Paxlovid is a protease enzyme inhibitor, which will inhibit or decrease the protease enzyme interfering with the virus, but the drug does not have a proven safety profile like ivermectin does, Kirsch said.
According to Pfizer’s website, “There is limited information about the safety and effectiveness of using Paxlovid to treat people with mild-to-moderate COVID-19” and “all of the risks are not known at this time.”
Pfizer’s “Fact Sheet for Healthcare Providers” encourages physicians to “consider the potential for drug interactions prior to and during Paxlovid therapy” and to “review concomitant medications during Paxlovid therapy and monitor for the adverse reactions associated with the concomitant medications.”

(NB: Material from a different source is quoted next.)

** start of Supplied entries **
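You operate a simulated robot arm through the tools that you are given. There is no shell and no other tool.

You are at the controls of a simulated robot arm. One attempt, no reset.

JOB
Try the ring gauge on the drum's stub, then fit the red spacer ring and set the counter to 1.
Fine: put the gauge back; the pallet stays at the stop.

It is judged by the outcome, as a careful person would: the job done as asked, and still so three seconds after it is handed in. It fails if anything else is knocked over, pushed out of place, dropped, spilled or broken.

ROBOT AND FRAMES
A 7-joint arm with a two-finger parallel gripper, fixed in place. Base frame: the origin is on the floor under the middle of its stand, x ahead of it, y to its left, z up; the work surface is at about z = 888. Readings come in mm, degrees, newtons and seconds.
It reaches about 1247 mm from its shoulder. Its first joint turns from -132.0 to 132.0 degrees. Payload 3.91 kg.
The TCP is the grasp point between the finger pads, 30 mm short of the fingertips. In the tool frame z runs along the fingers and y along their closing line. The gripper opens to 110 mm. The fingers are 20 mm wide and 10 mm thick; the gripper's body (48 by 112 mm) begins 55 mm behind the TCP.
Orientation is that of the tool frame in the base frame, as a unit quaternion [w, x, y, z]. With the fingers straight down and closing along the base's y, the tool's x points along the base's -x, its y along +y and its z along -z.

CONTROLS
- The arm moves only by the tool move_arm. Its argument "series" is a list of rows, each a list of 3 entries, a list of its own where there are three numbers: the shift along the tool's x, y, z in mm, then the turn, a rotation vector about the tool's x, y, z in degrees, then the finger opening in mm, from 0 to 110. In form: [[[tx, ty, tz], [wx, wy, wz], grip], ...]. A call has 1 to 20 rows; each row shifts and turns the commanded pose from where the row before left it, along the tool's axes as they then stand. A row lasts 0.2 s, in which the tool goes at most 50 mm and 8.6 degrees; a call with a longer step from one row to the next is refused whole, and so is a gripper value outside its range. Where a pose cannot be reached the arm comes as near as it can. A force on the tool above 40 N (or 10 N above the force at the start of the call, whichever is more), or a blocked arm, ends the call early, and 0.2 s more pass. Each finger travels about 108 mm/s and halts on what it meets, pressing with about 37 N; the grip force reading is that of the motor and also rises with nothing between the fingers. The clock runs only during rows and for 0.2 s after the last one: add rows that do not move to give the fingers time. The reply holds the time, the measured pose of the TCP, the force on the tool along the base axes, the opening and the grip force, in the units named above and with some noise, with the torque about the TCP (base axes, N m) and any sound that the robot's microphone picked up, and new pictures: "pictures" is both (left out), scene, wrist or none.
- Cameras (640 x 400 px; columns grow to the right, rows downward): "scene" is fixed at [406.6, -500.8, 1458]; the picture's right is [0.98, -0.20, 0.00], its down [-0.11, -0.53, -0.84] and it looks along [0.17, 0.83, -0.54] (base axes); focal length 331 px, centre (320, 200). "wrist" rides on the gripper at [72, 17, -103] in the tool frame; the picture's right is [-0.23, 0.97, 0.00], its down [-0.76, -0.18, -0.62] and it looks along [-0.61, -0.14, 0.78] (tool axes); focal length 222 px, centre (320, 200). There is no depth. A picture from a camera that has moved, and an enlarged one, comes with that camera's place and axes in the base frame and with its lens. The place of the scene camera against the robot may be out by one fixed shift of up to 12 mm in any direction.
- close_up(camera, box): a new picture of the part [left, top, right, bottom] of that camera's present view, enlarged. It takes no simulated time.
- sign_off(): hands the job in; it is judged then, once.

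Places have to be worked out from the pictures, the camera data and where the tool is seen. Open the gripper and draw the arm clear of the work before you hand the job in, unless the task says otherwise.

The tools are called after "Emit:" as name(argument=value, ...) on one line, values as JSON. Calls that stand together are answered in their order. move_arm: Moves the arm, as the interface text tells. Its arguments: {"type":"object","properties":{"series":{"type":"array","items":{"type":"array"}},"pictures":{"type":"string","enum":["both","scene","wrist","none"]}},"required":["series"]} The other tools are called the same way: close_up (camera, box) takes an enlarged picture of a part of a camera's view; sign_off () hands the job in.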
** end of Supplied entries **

Government pushes expensive drugs for COVID, cracks down on effective alternatives
As The Defender reported on March 7, hydroxychloroquine (HCQ) and curcumin have effectiveness comparable to Paxlovid. In addition, despite Paxlovid’s potential effectiveness against moderate-to-severe COVID, it is associated with more serious side effects and is considerably more expensive than non-patented alternatives.
Multiple studies have shown the safety and efficacy of inexpensive drugs, such as oral HCQ and povidone-iodine throat spray and ivermectin and doxycycline monotherapy, for treating COVID.
Yet the government is cracking down on physicians who prescribe these drugs for their patients while prioritizing expensive experimental drugs like Paxlovid and molnupiravir — allowing people to get “investigational drugs” at “one-stop-shops” without any physician oversight.
According to a study on Cornell University’s preprint website, researchers used computational analyses to evaluate the performance of 10 medications against the Omicron variant.
Researchers found ivermectin outperformed all of them, including Pfizer’s Paxlovid, which cost taxpayers $5.29 billion and costs $529 per course of treatment.
Ivermectin was shown to reduce the viral load by inhibiting replication, reduce infection by 86% when used preventively, reduce recovery time, protect against organ damage, lower the risk of hospitalization and death. It only costs between $48 and $95 for a course of treatment depending on location.
Ivermectin is also exponentially cheaper than molnupiravir, but due to generic drug substitution rules at pharmacies, Merck — which also manufactures ivermectin — could spend millions of dollars to get a COVID indication for ivermectin and then effectively get zero return.
American taxpayers funded the development of molnupiravir through a $19 million grant from the National Institute of Allergy and Infectious Diseases. Merck’s cost to produce one treatment is $17.74 — but the U.S. government agreed to pay $712 per treatment.
Robert F. Kennedy, Jr., CHD chairman and chief legal counsel, told The Defender taxpayers are paying billions for vaccines that don’t work, they get COVID anyway and end up paying billions more to the same pharmaceutical companies for an inferior treatment.